## SOURCE DATA
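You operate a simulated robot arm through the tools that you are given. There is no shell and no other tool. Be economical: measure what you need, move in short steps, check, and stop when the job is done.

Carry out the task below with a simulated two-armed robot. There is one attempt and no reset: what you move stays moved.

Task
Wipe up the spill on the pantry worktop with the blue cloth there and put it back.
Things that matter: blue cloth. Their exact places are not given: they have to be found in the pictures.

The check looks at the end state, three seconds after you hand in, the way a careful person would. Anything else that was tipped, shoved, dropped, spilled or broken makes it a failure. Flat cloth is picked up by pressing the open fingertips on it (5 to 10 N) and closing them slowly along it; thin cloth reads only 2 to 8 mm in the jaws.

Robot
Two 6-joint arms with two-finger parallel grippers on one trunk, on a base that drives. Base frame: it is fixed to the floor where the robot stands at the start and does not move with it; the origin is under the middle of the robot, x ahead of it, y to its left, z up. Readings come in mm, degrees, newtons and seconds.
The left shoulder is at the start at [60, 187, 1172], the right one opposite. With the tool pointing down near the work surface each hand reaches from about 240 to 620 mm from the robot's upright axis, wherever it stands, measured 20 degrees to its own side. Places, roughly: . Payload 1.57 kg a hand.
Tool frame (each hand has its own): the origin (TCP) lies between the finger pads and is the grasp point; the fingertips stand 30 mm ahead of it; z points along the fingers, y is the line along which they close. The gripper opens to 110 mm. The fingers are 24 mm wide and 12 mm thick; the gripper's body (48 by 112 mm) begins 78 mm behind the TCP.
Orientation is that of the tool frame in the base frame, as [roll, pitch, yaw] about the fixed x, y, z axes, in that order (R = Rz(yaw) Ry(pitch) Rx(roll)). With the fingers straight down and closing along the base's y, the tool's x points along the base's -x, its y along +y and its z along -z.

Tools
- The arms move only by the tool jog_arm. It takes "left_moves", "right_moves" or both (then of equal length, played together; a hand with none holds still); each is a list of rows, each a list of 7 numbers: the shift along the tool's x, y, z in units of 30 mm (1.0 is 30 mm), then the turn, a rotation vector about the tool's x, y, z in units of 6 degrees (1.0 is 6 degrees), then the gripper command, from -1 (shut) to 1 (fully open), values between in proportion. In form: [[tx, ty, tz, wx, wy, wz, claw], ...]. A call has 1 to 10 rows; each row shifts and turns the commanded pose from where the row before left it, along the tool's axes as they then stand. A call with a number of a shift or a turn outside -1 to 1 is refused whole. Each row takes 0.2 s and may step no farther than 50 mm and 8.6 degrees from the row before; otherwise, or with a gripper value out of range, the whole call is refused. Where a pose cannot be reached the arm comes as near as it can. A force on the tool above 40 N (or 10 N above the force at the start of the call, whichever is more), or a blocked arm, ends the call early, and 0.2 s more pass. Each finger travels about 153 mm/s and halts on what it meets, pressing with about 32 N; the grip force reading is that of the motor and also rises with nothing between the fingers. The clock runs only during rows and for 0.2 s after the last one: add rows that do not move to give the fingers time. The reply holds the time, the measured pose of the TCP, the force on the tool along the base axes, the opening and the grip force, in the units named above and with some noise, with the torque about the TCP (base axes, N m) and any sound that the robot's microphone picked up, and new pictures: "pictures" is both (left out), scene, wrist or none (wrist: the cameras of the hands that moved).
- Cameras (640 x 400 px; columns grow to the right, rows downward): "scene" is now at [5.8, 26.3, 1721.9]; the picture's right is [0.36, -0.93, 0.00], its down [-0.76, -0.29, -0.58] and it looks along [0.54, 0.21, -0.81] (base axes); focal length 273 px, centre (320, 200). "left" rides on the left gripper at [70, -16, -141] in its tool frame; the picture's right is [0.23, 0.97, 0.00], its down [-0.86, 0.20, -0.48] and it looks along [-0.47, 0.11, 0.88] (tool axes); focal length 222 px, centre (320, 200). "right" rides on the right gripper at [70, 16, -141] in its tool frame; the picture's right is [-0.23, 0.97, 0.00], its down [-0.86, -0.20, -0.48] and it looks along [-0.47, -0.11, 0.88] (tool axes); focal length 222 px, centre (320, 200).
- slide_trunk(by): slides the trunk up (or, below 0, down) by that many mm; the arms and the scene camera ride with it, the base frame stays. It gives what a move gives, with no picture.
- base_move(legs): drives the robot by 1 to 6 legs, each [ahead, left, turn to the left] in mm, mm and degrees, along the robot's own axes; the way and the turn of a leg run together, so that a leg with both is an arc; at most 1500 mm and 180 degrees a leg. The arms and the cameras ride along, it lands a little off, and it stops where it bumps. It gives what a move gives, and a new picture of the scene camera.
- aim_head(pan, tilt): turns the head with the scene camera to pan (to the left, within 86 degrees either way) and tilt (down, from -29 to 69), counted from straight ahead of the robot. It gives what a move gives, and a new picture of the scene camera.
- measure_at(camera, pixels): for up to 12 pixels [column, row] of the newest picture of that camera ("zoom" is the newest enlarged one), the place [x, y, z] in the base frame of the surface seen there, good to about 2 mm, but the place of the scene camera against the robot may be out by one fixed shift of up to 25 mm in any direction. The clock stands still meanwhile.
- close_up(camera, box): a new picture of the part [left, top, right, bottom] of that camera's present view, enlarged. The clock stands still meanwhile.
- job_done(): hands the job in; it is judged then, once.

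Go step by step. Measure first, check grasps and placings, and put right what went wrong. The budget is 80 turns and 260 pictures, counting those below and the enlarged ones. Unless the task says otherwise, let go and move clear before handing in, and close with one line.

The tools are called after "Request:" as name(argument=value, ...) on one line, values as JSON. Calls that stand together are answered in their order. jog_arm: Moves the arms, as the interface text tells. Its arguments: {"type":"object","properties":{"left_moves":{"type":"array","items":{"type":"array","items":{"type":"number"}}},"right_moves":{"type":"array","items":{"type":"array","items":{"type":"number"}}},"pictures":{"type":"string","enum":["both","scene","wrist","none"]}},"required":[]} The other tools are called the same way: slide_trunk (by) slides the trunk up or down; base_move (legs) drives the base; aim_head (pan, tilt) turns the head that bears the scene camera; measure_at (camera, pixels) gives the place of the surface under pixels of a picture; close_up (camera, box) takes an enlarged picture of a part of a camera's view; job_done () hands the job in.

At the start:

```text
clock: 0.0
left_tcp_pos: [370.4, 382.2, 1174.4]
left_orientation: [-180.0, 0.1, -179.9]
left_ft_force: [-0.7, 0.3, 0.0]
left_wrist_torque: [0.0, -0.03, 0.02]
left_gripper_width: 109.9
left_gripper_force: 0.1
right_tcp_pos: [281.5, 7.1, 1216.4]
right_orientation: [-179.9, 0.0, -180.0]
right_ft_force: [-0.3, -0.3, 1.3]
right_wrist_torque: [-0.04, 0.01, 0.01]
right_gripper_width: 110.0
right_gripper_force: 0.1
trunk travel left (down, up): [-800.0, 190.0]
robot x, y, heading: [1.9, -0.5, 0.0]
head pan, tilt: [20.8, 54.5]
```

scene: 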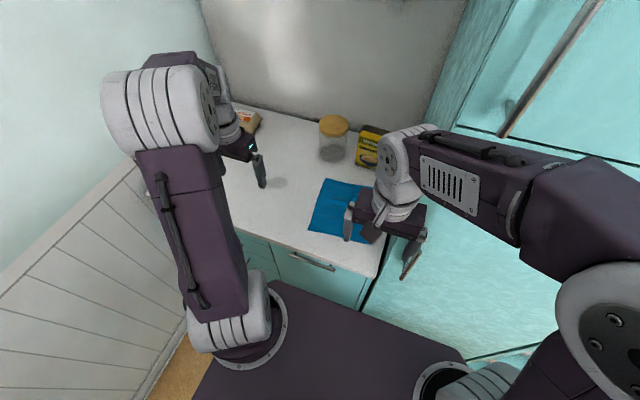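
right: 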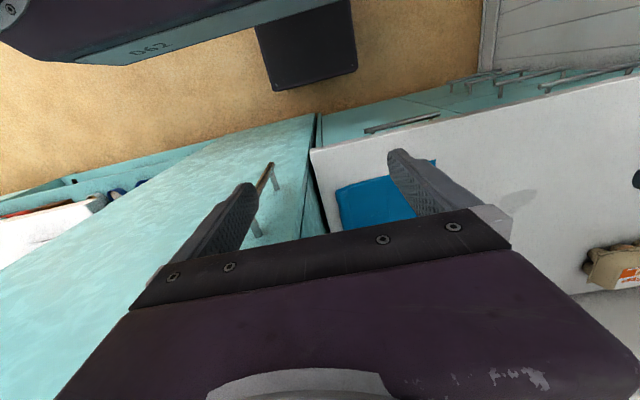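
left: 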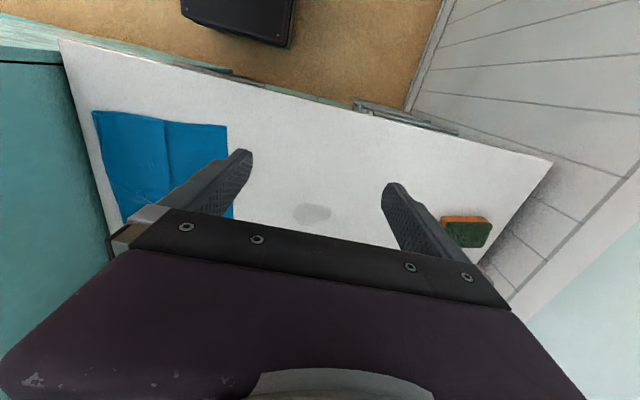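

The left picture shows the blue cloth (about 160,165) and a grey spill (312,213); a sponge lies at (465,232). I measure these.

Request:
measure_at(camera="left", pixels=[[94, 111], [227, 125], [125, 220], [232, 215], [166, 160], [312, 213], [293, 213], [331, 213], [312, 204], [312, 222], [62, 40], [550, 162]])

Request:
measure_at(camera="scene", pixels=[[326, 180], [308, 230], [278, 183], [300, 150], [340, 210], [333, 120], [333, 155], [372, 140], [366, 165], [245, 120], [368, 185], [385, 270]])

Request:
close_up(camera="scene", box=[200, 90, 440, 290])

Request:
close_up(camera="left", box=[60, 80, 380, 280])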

## TASK OBJECTIVE
Copy out all lines where the word "meanwhile" appears.

## THE SOLUTION
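- measure_at(camera, pixels): for up to 12 pixels [column, row] of the newest picture of that camera ("zoom" is the newest enlarged one), the place [x, y, z] in the base frame of the surface seen there, good to about 2 mm, but the place of the scene camera against the robot may be out by one fixed shift of up to 25 mm in any direction. The clock stands still meanwhile.
- close_up(camera, box): a new picture of the part [left, top, right, bottom] of that camera's present view, enlarged. The clock stands still meanwhile.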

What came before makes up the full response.